Select from the data all lines with the word "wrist".

(Given data):
########################################

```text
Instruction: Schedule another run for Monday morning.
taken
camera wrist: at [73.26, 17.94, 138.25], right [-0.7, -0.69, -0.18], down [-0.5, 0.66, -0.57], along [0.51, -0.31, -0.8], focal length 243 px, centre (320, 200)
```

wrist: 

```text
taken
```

########################################

(Response to this task):
camera wrist: at [73.26, 17.94, 138.25], right [-0.7, -0.69, -0.18], down [-0.5, 0.66, -0.57], along [0.51, -0.31, -0.8], focal length 243 px, centre (320, 200)
wrist: 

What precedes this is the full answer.